Your goal:
Work out how many lines hold the string "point". The answer is a single number, nothing more.

⁂

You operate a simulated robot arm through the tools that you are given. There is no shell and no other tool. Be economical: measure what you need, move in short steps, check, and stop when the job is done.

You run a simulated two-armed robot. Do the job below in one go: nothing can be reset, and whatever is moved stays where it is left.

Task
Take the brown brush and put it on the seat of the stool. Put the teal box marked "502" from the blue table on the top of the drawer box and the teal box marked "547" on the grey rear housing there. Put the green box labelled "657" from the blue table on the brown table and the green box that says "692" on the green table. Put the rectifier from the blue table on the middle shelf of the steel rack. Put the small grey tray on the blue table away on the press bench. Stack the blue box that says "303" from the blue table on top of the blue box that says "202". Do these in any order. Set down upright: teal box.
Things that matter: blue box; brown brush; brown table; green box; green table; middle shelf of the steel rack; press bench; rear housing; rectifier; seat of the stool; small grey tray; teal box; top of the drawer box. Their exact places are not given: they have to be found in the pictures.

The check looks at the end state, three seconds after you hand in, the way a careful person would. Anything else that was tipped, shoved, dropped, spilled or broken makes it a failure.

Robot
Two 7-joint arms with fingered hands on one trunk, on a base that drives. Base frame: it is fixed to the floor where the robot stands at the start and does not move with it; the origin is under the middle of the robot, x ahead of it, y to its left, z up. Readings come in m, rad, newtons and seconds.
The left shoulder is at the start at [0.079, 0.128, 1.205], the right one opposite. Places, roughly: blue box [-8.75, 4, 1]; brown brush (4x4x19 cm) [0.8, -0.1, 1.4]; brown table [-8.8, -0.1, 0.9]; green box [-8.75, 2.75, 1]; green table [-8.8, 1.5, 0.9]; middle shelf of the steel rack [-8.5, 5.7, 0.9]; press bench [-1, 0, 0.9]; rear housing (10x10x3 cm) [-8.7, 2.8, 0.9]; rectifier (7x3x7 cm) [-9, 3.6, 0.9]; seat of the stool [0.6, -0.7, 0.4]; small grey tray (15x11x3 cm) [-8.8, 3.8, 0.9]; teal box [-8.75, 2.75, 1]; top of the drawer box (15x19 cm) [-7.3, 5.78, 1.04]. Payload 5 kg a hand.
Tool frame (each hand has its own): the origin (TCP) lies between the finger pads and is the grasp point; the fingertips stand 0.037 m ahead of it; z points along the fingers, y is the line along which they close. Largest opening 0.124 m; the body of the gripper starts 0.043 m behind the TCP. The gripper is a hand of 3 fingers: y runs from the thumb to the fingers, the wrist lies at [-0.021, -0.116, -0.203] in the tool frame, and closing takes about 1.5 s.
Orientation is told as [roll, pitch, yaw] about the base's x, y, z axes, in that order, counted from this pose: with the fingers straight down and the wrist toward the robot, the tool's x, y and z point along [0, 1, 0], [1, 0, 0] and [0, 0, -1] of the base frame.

⁂

Task result:
2